**DATASET SECTION:**
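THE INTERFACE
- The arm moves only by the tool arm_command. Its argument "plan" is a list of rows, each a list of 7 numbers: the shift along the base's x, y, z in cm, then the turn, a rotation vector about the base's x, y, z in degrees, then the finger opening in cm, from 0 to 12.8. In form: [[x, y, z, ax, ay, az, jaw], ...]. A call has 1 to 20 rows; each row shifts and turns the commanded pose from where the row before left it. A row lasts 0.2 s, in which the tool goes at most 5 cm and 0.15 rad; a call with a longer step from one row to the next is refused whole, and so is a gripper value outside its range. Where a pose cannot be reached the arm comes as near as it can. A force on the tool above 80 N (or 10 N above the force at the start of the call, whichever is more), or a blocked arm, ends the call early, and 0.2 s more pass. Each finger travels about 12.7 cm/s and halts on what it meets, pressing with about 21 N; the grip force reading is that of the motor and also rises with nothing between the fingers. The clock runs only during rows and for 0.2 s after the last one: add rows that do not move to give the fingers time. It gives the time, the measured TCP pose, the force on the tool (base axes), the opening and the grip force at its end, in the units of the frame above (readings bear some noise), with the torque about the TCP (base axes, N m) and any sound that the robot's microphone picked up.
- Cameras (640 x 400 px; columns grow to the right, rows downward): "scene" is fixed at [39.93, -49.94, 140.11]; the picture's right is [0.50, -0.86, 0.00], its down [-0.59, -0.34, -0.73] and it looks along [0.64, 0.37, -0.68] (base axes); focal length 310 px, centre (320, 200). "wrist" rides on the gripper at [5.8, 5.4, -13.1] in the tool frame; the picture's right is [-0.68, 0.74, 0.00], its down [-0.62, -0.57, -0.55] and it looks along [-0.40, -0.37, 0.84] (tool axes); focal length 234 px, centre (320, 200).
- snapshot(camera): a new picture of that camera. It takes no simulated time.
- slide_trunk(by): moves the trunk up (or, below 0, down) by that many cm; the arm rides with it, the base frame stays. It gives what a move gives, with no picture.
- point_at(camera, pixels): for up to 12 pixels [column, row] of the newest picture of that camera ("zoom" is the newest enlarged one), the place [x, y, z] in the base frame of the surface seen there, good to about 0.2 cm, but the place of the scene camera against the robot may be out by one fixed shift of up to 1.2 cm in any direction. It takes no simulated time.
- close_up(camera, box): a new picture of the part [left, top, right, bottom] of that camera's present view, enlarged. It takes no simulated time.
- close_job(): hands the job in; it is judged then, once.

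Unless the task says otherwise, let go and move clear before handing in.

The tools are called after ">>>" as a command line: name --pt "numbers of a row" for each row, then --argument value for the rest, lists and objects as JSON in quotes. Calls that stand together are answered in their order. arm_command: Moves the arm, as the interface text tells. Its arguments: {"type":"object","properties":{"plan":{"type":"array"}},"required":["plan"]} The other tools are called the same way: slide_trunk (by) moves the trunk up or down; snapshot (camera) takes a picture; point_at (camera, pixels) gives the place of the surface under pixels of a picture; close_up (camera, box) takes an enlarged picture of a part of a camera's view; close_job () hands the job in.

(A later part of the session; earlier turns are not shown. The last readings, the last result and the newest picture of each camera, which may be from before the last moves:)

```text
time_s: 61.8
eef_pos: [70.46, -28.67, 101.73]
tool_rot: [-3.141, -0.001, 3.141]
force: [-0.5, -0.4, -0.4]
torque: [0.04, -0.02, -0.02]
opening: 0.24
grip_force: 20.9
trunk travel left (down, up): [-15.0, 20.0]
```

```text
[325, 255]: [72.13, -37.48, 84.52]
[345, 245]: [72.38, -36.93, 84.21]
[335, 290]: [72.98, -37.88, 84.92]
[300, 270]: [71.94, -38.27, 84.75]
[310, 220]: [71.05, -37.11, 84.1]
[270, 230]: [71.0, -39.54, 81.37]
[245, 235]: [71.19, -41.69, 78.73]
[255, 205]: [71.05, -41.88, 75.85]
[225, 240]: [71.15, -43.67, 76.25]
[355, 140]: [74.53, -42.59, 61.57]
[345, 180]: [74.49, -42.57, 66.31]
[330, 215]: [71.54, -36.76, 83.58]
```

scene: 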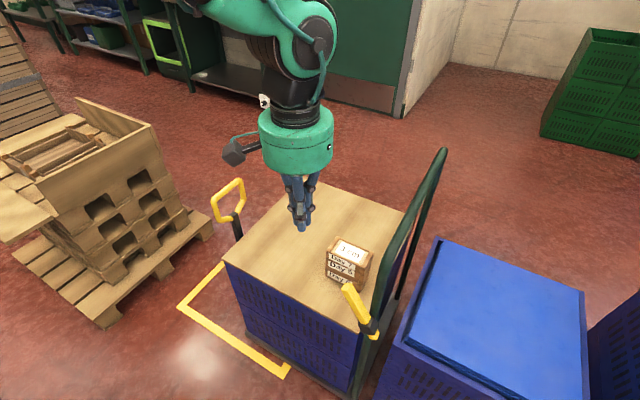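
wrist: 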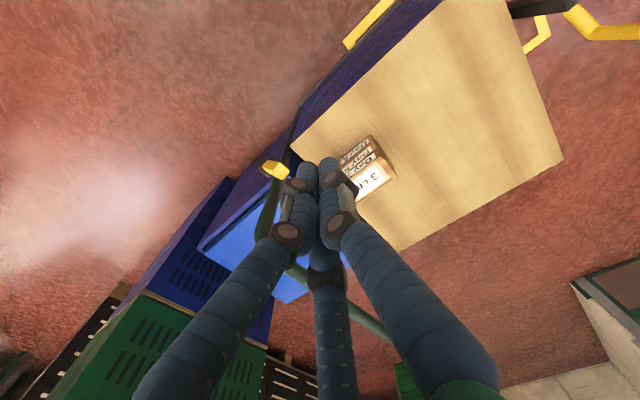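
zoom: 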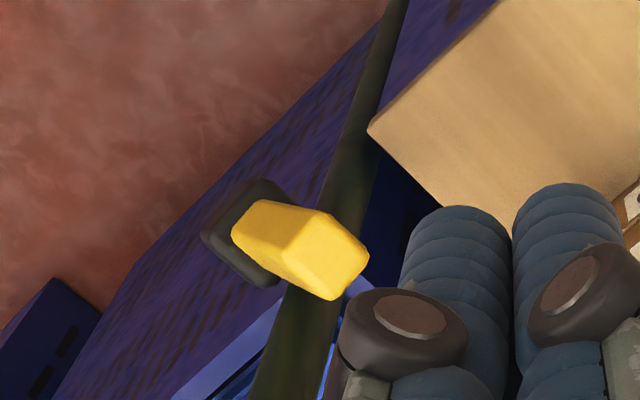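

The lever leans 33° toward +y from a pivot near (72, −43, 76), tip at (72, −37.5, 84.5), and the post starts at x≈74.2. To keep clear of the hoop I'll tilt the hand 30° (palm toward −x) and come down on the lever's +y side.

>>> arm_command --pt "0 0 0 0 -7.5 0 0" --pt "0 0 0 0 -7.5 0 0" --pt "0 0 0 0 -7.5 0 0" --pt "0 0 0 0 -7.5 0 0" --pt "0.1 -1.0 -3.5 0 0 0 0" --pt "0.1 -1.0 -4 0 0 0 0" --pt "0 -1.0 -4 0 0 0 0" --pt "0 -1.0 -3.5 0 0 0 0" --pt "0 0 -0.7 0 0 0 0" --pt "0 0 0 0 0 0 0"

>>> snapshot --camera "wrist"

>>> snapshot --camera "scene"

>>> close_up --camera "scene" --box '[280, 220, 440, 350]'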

**TO BE DONE:**
Except for the pictures, copy the material above exactly.

**REPLY TO THE TASK:**
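THE INTERFACE
- The arm moves only by the tool arm_command. Its argument "plan" is a list of rows, each a list of 7 numbers: the shift along the base's x, y, z in cm, then the turn, a rotation vector about the base's x, y, z in degrees, then the finger opening in cm, from 0 to 12.8. In form: [[x, y, z, ax, ay, az, jaw], ...]. A call has 1 to 20 rows; each row shifts and turns the commanded pose from where the row before left it. A row lasts 0.2 s, in which the tool goes at most 5 cm and 0.15 rad; a call with a longer step from one row to the next is refused whole, and so is a gripper value outside its range. Where a pose cannot be reached the arm comes as near as it can. A force on the tool above 80 N (or 10 N above the force at the start of the call, whichever is more), or a blocked arm, ends the call early, and 0.2 s more pass. Each finger travels about 12.7 cm/s and halts on what it meets, pressing with about 21 N; the grip force reading is that of the motor and also rises with nothing between the fingers. The clock runs only during rows and for 0.2 s after the last one: add rows that do not move to give the fingers time. It gives the time, the measured TCP pose, the force on the tool (base axes), the opening and the grip force at its end, in the units of the frame above (readings bear some noise), with the torque about the TCP (base axes, N m) and any sound that the robot's microphone picked up.
- Cameras (640 x 400 px; columns grow to the right, rows downward): "scene" is fixed at [39.93, -49.94, 140.11]; the picture's right is [0.50, -0.86, 0.00], its down [-0.59, -0.34, -0.73] and it looks along [0.64, 0.37, -0.68] (base axes); focal length 310 px, centre (320, 200). "wrist" rides on the gripper at [5.8, 5.4, -13.1] in the tool frame; the picture's right is [-0.68, 0.74, 0.00], its down [-0.62, -0.57, -0.55] and it looks along [-0.40, -0.37, 0.84] (tool axes); focal length 234 px, centre (320, 200).
- snapshot(camera): a new picture of that camera. It takes no simulated time.
- slide_trunk(by): moves the trunk up (or, below 0, down) by that many cm; the arm rides with it, the base frame stays. It gives what a move gives, with no picture.
- point_at(camera, pixels): for up to 12 pixels [column, row] of the newest picture of that camera ("zoom" is the newest enlarged one), the place [x, y, z] in the base frame of the surface seen there, good to about 0.2 cm, but the place of the scene camera against the robot may be out by one fixed shift of up to 1.2 cm in any direction. It takes no simulated time.
- close_up(camera, box): a new picture of the part [left, top, right, bottom] of that camera's present view, enlarged. It takes no simulated time.
- close_job(): hands the job in; it is judged then, once.

Unless the task says otherwise, let go and move clear before handing in.

The tools are called after ">>>" as a command line: name --pt "numbers of a row" for each row, then --argument value for the rest, lists and objects as JSON in quotes. Calls that stand together are answered in their order. arm_command: Moves the arm, as the interface text tells. Its arguments: {"type":"object","properties":{"plan":{"type":"array"}},"required":["plan"]} The other tools are called the same way: slide_trunk (by) moves the trunk up or down; snapshot (camera) takes a picture; point_at (camera, pixels) gives the place of the surface under pixels of a picture; close_up (camera, box) takes an enlarged picture of a part of a camera's view; close_job () hands the job in.

(A later part of the session; earlier turns are not shown. The last readings, the last result and the newest picture of each camera, which may be from before the last moves:)

```text
time_s: 61.8
eef_pos: [70.46, -28.67, 101.73]
tool_rot: [-3.141, -0.001, 3.141]
force: [-0.5, -0.4, -0.4]
torque: [0.04, -0.02, -0.02]
opening: 0.24
grip_force: 20.9
trunk travel left (down, up): [-15.0, 20.0]
```

```text
[325, 255]: [72.13, -37.48, 84.52]
[345, 245]: [72.38, -36.93, 84.21]
[335, 290]: [72.98, -37.88, 84.92]
[300, 270]: [71.94, -38.27, 84.75]
[310, 220]: [71.05, -37.11, 84.1]
[270, 230]: [71.0, -39.54, 81.37]
[245, 235]: [71.19, -41.69, 78.73]
[255, 205]: [71.05, -41.88, 75.85]
[225, 240]: [71.15, -43.67, 76.25]
[355, 140]: [74.53, -42.59, 61.57]
[345, 180]: [74.49, -42.57, 66.31]
[330, 215]: [71.54, -36.76, 83.58]
```

scene: 
wrist: 
zoom: 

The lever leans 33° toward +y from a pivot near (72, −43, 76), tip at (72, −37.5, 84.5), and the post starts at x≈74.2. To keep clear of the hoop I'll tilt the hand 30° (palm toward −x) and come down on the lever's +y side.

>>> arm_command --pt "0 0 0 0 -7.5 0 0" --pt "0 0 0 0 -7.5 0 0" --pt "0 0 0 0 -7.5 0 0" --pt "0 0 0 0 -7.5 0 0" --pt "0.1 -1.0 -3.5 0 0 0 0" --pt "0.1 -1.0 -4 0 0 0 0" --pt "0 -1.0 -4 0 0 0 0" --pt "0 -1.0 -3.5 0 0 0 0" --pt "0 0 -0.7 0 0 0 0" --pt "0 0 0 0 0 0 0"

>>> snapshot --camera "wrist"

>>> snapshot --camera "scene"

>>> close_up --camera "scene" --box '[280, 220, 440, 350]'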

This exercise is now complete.